If you are memorizing scales and you are not associating this exact scale as C major and A minor you are making this harder than it has to be. Cut your work in half and start to think of both keys when you practice this pattern. This means instead of 24 keys to memorize, you only need to memorize twelve.



Notice How The Notes Flow

So the notes in question are A, B, C, D, E, F, G. That is it. No matter which key we are talking about, C major or A minor, we will never use any additional notes. Of course you can alter the natural minor to form a harmonic or melodic scale but that is only through an alteration.

Notice the scale is the same.


Notice the chords are the same too!

Notice the one, four and five chords for the minor key are all minor (A minor, D minor and E minor).


Also notice the one, four and five for the major key are all major (C major, F major and G major).

Notice here that the progression of minor, major and diminished chords is constant. It does not matter if you start on the major or minor keynote, the progression is set.

Look at the chords in the sequence and then adapt them to the minor and the major keys below.

Look at another example. This one might point out an interesting assumption made all the time.



Pentatonic scales are a favorite of rock musicians. You will often times hear this referred to as a minor pentatonic scale.

Why is it minor? How can you tell?

As you can see both tonal centers are represented in this scale.

Sometimes the rules that create the scale are stated in terms of the minor key. But in the case of this scale, you can describe it in terms of the major or minor form. So is there a difference?

The factor that determines if this will be used as a major or minor scale is the song or progression you use it with. The song will be in either the major or minor key. Then you use this scale according to the key. If you are playing in a minor key, you will probably use the A note as the keynote. If you are playing in the key of C major, then the C note will serve as tonic. In any event you use the same scale.

Just for the record, you can just play a single note melody line all by itself (without chords) and establish a tonal center. You do not need to have chords but in a practical sense this is how we manipulate keys.

There are many reasons why this is important. It shows you a real life example of how keys work. When you see it in action, you start to get a deeper understanding of tonal centers. But one of the best reasons is the short cuts that this allows for.

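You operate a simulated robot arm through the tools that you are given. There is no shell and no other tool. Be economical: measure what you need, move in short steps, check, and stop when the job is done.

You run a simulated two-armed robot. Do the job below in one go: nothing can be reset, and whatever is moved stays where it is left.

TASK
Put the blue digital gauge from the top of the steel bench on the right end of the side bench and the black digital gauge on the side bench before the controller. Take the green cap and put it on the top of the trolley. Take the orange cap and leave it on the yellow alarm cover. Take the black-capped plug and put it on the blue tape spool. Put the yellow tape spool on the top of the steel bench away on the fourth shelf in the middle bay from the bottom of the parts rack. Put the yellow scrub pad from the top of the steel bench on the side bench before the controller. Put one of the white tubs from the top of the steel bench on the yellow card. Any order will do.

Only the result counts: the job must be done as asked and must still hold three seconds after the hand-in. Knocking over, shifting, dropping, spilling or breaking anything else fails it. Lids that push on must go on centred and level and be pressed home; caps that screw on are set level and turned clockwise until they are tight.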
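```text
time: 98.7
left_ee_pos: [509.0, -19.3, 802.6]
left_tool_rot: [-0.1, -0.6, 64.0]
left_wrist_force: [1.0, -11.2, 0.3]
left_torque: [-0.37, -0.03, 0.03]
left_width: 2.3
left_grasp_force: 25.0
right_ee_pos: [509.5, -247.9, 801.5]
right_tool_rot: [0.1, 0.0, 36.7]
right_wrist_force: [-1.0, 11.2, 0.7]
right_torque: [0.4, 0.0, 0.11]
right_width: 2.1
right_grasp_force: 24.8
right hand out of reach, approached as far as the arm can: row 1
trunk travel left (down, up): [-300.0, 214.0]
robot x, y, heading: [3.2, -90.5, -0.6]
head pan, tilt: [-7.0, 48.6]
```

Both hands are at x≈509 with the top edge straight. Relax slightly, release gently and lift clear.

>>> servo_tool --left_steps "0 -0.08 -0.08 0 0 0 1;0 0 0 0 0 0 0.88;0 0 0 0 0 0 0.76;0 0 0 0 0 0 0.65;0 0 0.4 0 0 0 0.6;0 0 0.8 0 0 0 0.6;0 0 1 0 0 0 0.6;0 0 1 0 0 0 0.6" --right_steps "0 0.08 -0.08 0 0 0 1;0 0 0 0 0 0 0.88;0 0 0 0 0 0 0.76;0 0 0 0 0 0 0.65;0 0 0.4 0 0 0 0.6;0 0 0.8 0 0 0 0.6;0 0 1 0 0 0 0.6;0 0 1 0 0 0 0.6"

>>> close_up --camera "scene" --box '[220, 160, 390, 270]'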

For instance, if you are going to memorize all of the scales available, then this little trick just cut what you must memorize in half! Just memorize the relative minor with the related major. If you can remember the major and minor keynotes, you are in business. By just knowing the C scale, you can improvise in two keys now.

This is magnified if you are in the habit of memorizing entire signatures, not just fragments or smaller patterns. Once the signature is memorized, then individual pathways, opportunities to reach tonic and convenience can all be included in note selection. You just have to identify the tonal center on the fretboard and look for favorite entry and exit sequences.

So think in terms of related keys and see if you don't eliminate about half of the confusion right off the bat.

So what I hope you go away with this week is an awareness of the two tonal centers and how they coexist together. Once you play around with them, you get familiar with them. You start to think of the individual notes as family members. "The Need For Speed" will give you some tools to work it out for yourself.

Are there more complicated examples?

Oh yes! Do you remember the example last month, the Blues scale? Do you remember when I mentioned that sometimes the rules regarding scale construction are based on minor scale construction? Well the Blues scale is an example of how the rules are set up to describe the minor key or scale. Can they be applied to a major key? Yes, they can. But the notion of "what is the key" comes into play. The issues are not as simple.

Let's jump back to the pentatonic key as an example for a moment. We noted you can use the scale above if you are in a major or a minor pentatonic key. But what constitutes the key. Most likely the chords being played behind the scale are in a diatonic key. They probably don't adhere to the rules that make up a pentatonic key. They might, but probably not. So the chords are in a diatonic key. But the single note lines are in a pentatonic key, which is a subset of the diatonic key.

So is the song using a pentatonic key. Yes for the lead line. Is the song in a pentatonic key? No, probably not. The song (chord progression) is still using diatonic sequences.